• [Problem to work on]
Your task is to repeat all of the material exactly. Give them as a JSON list of strings, one for each line, with blank lines left out.

• [Collected material]
— START —
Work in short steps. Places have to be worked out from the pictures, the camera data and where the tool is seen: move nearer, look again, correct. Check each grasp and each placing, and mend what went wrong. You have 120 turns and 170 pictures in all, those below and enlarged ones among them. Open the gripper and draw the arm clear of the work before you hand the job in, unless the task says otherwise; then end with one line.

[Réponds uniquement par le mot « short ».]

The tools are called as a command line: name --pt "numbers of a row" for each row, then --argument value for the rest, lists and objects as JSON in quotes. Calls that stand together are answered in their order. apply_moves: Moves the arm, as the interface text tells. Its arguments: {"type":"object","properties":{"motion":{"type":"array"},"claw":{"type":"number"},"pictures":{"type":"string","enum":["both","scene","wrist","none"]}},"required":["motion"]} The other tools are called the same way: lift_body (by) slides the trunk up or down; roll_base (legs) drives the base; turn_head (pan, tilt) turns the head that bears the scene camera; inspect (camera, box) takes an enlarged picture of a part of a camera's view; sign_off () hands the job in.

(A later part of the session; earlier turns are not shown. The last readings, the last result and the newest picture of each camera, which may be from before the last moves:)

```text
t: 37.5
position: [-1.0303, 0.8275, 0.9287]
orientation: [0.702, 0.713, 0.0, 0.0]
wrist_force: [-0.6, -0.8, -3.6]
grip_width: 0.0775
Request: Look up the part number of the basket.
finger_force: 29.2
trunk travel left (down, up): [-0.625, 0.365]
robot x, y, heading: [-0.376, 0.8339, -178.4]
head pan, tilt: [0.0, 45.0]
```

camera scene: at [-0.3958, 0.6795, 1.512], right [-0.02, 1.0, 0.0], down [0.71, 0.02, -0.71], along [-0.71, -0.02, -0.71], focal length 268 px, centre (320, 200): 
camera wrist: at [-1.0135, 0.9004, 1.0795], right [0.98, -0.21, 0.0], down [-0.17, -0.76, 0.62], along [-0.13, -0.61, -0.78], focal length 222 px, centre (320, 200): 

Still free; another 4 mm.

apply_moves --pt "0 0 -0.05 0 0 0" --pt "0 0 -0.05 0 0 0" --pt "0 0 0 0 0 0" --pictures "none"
— END —
• [The solution]
[
  "Work in short steps. Places have to be worked out from the pictures, the camera data and where the tool is seen: move nearer, look again, correct. Check each grasp and each placing, and mend what went wrong. You have 120 turns and 170 pictures in all, those below and enlarged ones among them. Open the gripper and draw the arm clear of the work before you hand the job in, unless the task says otherwise; then end with one line.",
  "[Réponds uniquement par le mot « short ».]",
  "The tools are called as a command line: name --pt \"numbers of a row\" for each row, then --argument value for the rest, lists and objects as JSON in quotes. Calls that stand together are answered in their order. apply_moves: Moves the arm, as the interface text tells. Its arguments: {\"type\":\"object\",\"properties\":{\"motion\":{\"type\":\"array\"},\"claw\":{\"type\":\"number\"},\"pictures\":{\"type\":\"string\",\"enum\":[\"both\",\"scene\",\"wrist\",\"none\"]}},\"required\":[\"motion\"]} The other tools are called the same way: lift_body (by) slides the trunk up or down; roll_base (legs) drives the base; turn_head (pan, tilt) turns the head that bears the scene camera; inspect (camera, box) takes an enlarged picture of a part of a camera's view; sign_off () hands the job in.",
  "(A later part of the session; earlier turns are not shown. The last readings, the last result and the newest picture of each camera, which may be from before the last moves:)",
  "```text",
  "t: 37.5",
  "position: [-1.0303, 0.8275, 0.9287]",
  "orientation: [0.702, 0.713, 0.0, 0.0]",
  "wrist_force: [-0.6, -0.8, -3.6]",
  "grip_width: 0.0775",
  "Request: Look up the part number of the basket.",
  "finger_force: 29.2",
  "trunk travel left (down, up): [-0.625, 0.365]",
  "robot x, y, heading: [-0.376, 0.8339, -178.4]",
  "head pan, tilt: [0.0, 45.0]",
  "```",
  "camera scene: at [-0.3958, 0.6795, 1.512], right [-0.02, 1.0, 0.0], down [0.71, 0.02, -0.71], along [-0.71, -0.02, -0.71], focal length 268 px, centre (320, 200): ",
  "camera wrist: at [-1.0135, 0.9004, 1.0795], right [0.98, -0.21, 0.0], down [-0.17, -0.76, 0.62], along [-0.13, -0.61, -0.78], focal length 222 px, centre (320, 200): ",
  "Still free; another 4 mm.",
  "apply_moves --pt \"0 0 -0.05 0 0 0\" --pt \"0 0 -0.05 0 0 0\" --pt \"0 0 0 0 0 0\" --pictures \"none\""
]